▶ [SOURCE EXCERPT]
::::

Why I love this recipe:
At first glance it’s unassuming, but the whipped ricotta is a wonderfully simple appetizer that’s creamy, lightly herby, and balanced by a bright touch of orange zest. It’s easy to make with a few basic ingredients, yet it feels special. The texture—from using whole-milk ricotta—and the small additions of olive oil, thyme, and orange zest elevate it beyond an ordinary spread.
This is an ideal crowd-pleaser: effortless to prepare, flexible to garnish, and easy to scale for larger groups.

What you need to make this recipe:
Tools and equipment you’ll find useful:
- Food processor
- Measuring cups and spoons
- Microplane or zester
- Rubber spatula
Grocery list:
- Whole milk ricotta cheese — whole milk ricotta is important for a silky, whipped texture. Low-fat or nonfat ricotta won’t achieve the same creaminess.
- Extra virgin olive oil — used in the dip and for finishing; choose one you enjoy tasting.
- Orange — zest adds aroma, brightness and a pop of color to the finished dip.
- Fresh herbs and seasonings — kosher salt, fresh thyme leaves, and freshly cracked black pepper finish the dip beautifully.

How to make easy Whipped Ricotta Dip
1. Gently scoop the ricotta into the food processor.
2. Drizzle in the olive oil and zest the orange directly over the ricotta.
3. Pulse or blitz the mixture for about 45–60 seconds, until smooth and creamy.
4. Taste and season with salt and pepper.
5. Fold in the fresh thyme with a rubber spatula so the leaves remain whole.
6. Transfer to a serving bowl and swirl the top with the back of a spoon.
7. Garnish with a drizzle of olive oil, extra orange zest, flaky sea salt, thyme sprigs, and cracked pepper. Serve immediately with crostini, crackers, pita chips, or fresh vegetables.

How to store
Store the dip in an airtight container in the refrigerator for 4–5 days. Because it’s served cold, you can make it ahead and add garnishes just before serving to keep it looking fresh.

Erin’s Easy Entertaining Tips
This whipped ricotta is perfect for entertaining because it’s simple, adaptable, and makes a striking appetizer with minimal effort.
- Make it ahead. The dip keeps well refrigerated for a few days. Add garnishes right before serving.
- Scale up. Double or triple the recipe for a crowd.
- Offer variety. Serve with garlicky crostini, crackers, pita chips, baguette slices, or raw vegetables like carrots and celery.

Frequently Asked Questions
I don’t recommend using low-fat or nonfat ricotta. Whole-milk ricotta yields a richer, smoother whipped texture and more flavor.
Yes. Orange is subtle and lovely here, but lemon or lime zest would work and add a brighter, sharper note if you prefer.

::::

▶ [GIVEN DATA]
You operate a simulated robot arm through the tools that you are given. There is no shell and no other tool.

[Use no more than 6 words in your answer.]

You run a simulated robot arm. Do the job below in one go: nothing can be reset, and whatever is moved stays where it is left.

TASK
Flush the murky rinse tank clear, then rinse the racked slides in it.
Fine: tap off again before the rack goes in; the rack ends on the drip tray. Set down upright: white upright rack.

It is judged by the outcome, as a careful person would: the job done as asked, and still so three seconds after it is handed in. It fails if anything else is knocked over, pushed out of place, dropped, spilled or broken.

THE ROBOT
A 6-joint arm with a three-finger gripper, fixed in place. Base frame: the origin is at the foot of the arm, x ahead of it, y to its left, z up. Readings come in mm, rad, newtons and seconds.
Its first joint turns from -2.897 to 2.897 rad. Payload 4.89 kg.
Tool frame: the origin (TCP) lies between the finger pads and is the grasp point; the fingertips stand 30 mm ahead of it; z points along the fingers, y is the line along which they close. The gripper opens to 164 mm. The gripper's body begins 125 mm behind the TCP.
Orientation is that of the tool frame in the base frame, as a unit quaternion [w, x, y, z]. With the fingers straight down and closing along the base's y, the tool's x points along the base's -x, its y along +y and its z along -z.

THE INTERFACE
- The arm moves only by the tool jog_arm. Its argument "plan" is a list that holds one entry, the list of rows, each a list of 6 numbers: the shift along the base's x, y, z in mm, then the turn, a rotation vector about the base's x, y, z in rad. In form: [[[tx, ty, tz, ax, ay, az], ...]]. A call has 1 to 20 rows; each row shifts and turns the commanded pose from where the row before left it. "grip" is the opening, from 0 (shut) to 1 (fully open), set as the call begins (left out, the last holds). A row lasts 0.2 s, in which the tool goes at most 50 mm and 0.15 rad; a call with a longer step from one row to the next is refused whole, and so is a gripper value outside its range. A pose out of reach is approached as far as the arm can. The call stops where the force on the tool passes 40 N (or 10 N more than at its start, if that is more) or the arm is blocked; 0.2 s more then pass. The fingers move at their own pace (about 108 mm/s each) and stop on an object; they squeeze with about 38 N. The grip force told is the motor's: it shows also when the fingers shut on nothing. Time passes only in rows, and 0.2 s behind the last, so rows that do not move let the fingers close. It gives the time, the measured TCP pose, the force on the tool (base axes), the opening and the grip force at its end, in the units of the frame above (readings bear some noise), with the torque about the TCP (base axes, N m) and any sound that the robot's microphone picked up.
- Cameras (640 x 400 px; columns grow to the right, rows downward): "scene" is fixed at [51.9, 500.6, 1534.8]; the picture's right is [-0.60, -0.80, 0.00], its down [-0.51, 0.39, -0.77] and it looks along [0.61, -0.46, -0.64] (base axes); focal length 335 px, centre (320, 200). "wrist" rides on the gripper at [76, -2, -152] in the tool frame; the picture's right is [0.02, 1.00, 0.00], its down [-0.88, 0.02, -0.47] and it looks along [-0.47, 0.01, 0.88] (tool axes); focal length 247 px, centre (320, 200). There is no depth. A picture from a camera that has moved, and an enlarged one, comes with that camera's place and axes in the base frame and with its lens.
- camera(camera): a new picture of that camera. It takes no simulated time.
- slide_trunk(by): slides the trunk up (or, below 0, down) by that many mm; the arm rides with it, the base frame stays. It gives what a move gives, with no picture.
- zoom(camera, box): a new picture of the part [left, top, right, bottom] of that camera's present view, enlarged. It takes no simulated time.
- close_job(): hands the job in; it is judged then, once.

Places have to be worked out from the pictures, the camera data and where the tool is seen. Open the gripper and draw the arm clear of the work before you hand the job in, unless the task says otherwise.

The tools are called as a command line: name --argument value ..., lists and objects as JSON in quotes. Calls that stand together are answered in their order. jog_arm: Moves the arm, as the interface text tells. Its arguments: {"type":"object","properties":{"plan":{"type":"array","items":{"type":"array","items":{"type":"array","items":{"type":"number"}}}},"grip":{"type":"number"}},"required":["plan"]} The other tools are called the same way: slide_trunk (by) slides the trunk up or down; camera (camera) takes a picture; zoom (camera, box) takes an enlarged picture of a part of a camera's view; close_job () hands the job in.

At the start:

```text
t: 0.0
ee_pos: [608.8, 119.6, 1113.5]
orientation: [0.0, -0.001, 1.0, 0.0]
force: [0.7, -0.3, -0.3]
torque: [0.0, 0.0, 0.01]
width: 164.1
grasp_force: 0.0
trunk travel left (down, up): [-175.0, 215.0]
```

::::

▶ [AIM 1] Cite the source excerpt exactly. Begin with "2. Drizzle in" and finish with "salt and pepper.".
▶ [AIM 2] Proceeding from the line containing "- Cameras (640" through the line containing "Places have to", transcribe the lines above exactly, both end lines included. The answer is a numbered list with one line in each place and no blank lines.

▶ [WORKED ANSWER 1]
2. Drizzle in the olive oil and zest the orange directly over the ricotta.
3. Pulse or blitz the mixture for about 45–60 seconds, until smooth and creamy.
4. Taste and season with salt and pepper.

▶ [WORKED ANSWER 2]
1. - Cameras (640 x 400 px; columns grow to the right, rows downward): "scene" is fixed at [51.9, 500.6, 1534.8]; the picture's right is [-0.60, -0.80, 0.00], its down [-0.51, 0.39, -0.77] and it looks along [0.61, -0.46, -0.64] (base axes); focal length 335 px, centre (320, 200). "wrist" rides on the gripper at [76, -2, -152] in the tool frame; the picture's right is [0.02, 1.00, 0.00], its down [-0.88, 0.02, -0.47] and it looks along [-0.47, 0.01, 0.88] (tool axes); focal length 247 px, centre (320, 200). There is no depth. A picture from a camera that has moved, and an enlarged one, comes with that camera's place and axes in the base frame and with its lens.
2. - camera(camera): a new picture of that camera. It takes no simulated time.
3. - slide_trunk(by): slides the trunk up (or, below 0, down) by that many mm; the arm rides with it, the base frame stays. It gives what a move gives, with no picture.
4. - zoom(camera, box): a new picture of the part [left, top, right, bottom] of that camera's present view, enlarged. It takes no simulated time.
5. - close_job(): hands the job in; it is judged then, once.
6. Places have to be worked out from the pictures, the camera data and where the tool is seen. Open the gripper and draw the arm clear of the work before you hand the job in, unless the task says otherwise.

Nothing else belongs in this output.